**GOAL OF THE EXERCISE:** Supply the part of the selected text that comes after its last sentence.

**SELECTED TEXT:**
####

Accretion, Erosion, Morphology, Coast, Temporal Satellite Data

1. Introduction

The study of coastal geomorphology plays a vital role in understanding the nature of the coast and their sensitivity to coastal processes in terms of coastal erosion/accretion as a critical problem in the coastal zone as envisaged by CERC [1] . Coastal erosion and deposition depend upon a number of factors in combination, both natural and human-induced, that operate on different scales, such as total hydrologic regime namely tides, waves, winds, currents, shore face slope, and combination of vertical movement of land and sea level, cyclonic storms, sediment load, coastal structures and their stability, climate and vegetation, coastal engineering and geological structures, and innumerable spatio-temporal interactions [2] . The analysis of coastal dynamics and zones of accretion and erosion in long and short term scales is performed by using multi temporal and multi resolution satellite imageries which are highly useful for the planning and development of strategies for coast management.

####

**DATA SECTION:**
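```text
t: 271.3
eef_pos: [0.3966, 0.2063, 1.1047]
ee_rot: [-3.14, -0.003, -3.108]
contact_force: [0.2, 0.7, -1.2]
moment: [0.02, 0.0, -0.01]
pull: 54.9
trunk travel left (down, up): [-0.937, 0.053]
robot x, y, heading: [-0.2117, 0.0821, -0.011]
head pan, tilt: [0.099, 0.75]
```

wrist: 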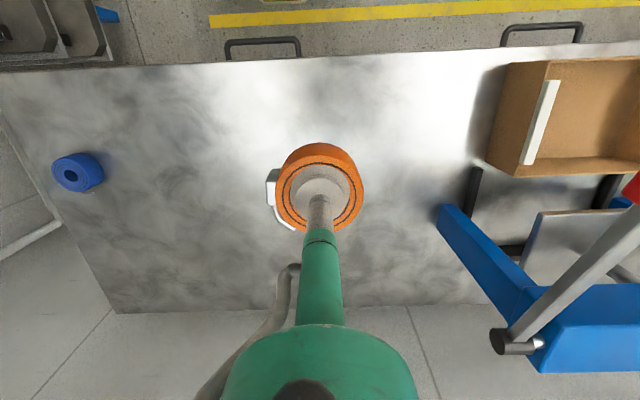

####

**TASK RESULT:**
2. Study Area

The Gahirmatha coast is the world’s largest well known nesting ground of Olive Ridley turtles (i.e. Lepidochelys and Olivacea) located on the north of Orissa, East coast of India. Gahirmatha coast, in fact, a composite delta of the rivers named Brahmani and Baitarni having a “cuspate” forms the northern lobe of the Mahanadi delta. The study area of interest extends in the Dhamra, Maipura and Hansua tidal inlet channels of Brahmani-Baitarni rivers confluence on the Gahirmatha coast which in turn joins into the Bay of Bengal. The area of study is situated between 86˚42'E, 20˚30'N and 87˚12'E, 20˚54'N (Figure 1). The shoreline along the coast, spanning approximately 70 km, is an area of constant transformation.

Figure 1. Map of Gahirmatha coast showing the study area for coastal erosion/accretion.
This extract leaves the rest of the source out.